ある時気づいたのだが、土地の所有者が亡くなって遺産相続をするごとに建物がセットバックされて道路が広くなり、あるいは土地を売り払って建売の住宅地に姿を換えているのだ。土地の所有と相続の、都市計画と法の無計画ぶりを表すように細切れにして建てつける。浦和駅から東へ向かうにつれて細切れはひどくなり、4メートルという最小限のくねくねと曲がる道路を取り囲んで同じような戸建ての建売が並ぶ住宅地。
ところどころに現れる県営団地。幼稚園、保育所、小学校や中学校、公民館とかスーパーやコンビニエンスストアと公園と水のない遊水地。そして、未だ残る畑、あるいは何にするのか決められないまんまの耕作放棄地や土盛りして雨ざらしにならないようにビニールで覆って杭を打った土地。更地のまま駐車場にしているのか、空地。その後に拓かれた「第二産業道路」という名の幹線道路沿いには、今まさに開発途上という風情の、広い森がすべて切り払われ、土を盛り上げて商業地として売り出そうという意欲を露わにする広大な土地が雑草を生やしたまま広がっている。
変貌するそれらが、築後何十年か経った古びてゆく佇まいとともに、駅から4㌔ほどのわが家の方へ連なる。その住宅街を、うろつくように歩く。寒いから陽ざしを受けるように道を選び、でも狭い道では日陰になるから陽ざしのある方角へ曲がりくねる。行き止まりもあり、くるりとひと回りして元の場所に戻る道も、随所にある。妙なことに、天気の良い土曜日だというのに、人の気配が極めて少ない。もう子どもたちも巣立ってしまって、年寄りしか暮らしていないのだろうか。わが団地と同じで、古びていく住宅と同じペースで住民も古びていっているのかもしれない。
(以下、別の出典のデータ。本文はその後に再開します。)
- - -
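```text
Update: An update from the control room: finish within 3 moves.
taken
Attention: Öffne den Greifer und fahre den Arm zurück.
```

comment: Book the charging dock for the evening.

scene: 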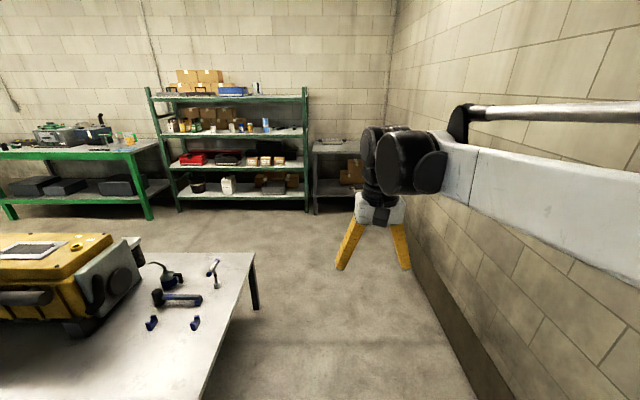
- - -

そういえば、通りすがりの公園には、小さな子どもを連れた父母の姿があったなあ。でもこの人たちは、また新しい相続問題を抱えることになった元生産緑地の新しい集合住宅や戸建ての地区に住んでいるのではないか。そんな気がする。
その端境の地区を経めぐって歩く。当然見知らぬところに身を置くことになるが、何㌔も歩かないうちに、ランドマークと呼ぶにはちょっと小さいがスーパーや衣服のチェーン店の看板が見えるから、山を歩くよりは地図無しでも困惑しない。そのうち、いつも自転車で通っていた覚えのある道路に出る。さいたま市はいまも、人口の社会増がすすんでいる。京浜東北線沿線の繁華街から西の荒川左岸の秋ヶ瀬公園、東の芝川沿い見沼田んぼへと向かって住宅街が広がっている。その乱雑な「開発」の境目が、今日の私の散歩道であった。